Linlithgow Palace is the birthplace of Mary Queen of Scots and James V. It has also been the location for several films and tv series, including Outlaw King and Outlander.
It was a favoured residence of the Stewart kings and queens from James I onward. There is a fantastic view of Linlithgow Palace from across the loch it sits next to.
Off the beaten track option: Callendar House
If you’ve had your fill of palaces, you can swap Linlithgow Palace for the majestic Callendar House, a mansion that was once home Scotland’s most famous noble families. Callendar House has also hosted some very famous Scottish guests, such as Mary Queen of Scots, Oliver Cromwell, Bonnie Prince Charlie and Queen Victoria.The house lies along the line of the Antonine Wall, a Roman fortification which was built in AD 142 (20 years after Hadrian’s Wall). If you follow the path that leads from the front of the building out to the road, you will see the ditch which ran along the northern side of the wall. It is a UNESCO World Heritage Site.

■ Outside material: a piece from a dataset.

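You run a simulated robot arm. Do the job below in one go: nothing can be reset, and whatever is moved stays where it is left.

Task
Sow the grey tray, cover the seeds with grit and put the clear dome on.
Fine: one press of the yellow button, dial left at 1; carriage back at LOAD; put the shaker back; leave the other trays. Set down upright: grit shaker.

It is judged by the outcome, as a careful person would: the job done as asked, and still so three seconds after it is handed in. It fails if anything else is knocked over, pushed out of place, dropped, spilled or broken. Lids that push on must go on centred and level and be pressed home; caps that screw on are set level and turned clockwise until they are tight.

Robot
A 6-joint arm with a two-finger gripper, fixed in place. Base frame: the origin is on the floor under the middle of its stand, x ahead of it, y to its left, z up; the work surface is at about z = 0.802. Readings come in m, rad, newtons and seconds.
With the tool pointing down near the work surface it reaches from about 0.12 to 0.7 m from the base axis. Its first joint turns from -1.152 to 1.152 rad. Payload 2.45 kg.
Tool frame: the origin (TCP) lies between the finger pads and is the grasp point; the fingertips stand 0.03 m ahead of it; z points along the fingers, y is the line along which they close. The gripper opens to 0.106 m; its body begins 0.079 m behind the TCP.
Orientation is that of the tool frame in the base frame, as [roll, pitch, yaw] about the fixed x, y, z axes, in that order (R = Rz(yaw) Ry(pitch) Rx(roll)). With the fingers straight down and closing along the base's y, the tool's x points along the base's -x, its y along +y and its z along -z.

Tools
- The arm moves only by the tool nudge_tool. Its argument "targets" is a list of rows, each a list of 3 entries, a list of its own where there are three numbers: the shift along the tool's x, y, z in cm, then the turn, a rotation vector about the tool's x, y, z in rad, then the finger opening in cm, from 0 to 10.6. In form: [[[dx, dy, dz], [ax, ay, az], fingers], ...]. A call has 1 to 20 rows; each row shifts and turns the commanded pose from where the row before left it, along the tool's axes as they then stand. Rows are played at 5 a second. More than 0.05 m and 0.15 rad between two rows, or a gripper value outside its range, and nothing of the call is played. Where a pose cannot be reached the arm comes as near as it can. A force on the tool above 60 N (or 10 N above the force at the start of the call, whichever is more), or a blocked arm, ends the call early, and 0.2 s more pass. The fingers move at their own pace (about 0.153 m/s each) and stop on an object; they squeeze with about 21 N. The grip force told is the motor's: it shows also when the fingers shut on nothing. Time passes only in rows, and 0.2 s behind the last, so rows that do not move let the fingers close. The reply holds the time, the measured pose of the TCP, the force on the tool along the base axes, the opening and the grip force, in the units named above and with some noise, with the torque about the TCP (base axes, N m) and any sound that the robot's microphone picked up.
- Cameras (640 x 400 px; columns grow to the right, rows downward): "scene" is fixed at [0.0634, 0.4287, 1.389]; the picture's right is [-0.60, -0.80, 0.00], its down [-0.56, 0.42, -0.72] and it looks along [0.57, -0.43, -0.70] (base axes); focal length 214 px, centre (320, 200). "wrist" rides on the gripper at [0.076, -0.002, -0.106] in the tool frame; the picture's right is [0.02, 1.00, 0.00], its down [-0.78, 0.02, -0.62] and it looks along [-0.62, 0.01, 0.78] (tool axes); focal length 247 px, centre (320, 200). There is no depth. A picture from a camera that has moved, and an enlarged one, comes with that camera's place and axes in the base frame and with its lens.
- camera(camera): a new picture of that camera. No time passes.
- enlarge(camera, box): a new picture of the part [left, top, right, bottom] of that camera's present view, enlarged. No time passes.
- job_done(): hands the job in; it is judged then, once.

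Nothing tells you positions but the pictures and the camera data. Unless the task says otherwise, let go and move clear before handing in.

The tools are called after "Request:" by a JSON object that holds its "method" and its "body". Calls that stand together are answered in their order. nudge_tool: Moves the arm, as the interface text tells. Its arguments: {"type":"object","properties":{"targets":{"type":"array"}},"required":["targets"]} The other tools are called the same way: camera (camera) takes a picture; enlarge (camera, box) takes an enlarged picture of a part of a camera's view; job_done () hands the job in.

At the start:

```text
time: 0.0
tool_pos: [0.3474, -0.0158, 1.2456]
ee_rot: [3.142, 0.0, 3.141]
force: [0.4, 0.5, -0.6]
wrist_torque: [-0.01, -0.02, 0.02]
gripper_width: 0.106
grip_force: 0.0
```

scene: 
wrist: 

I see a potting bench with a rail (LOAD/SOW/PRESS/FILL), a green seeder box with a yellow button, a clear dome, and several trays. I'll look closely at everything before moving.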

- The tree that sits on a mound of earth to the west of the entrance has some 60 bodies buried beneath it!
- The marriage agreement between Mary, Queen of Scots and Francis II was signed here.
- Lady Anne Livingston (a Jacobite) hosted and distracted the general of the English army while Bonnie Prince Charlie’s army approached and took the English army by surprise, which led to the victory of the Battle of Falkirk Muir.
The Kelpies, the world’s largest equine sculptures
There is a lot to squeeze into this 10-day itinerary so don’t feel the pressure to tick everything off. You can also extend this itinerary by a few days if you so desire.
It’s best to pick 2-3 attractions in each area, and visit those, and then plan to visit whatever you missed on your next trip to Scotland!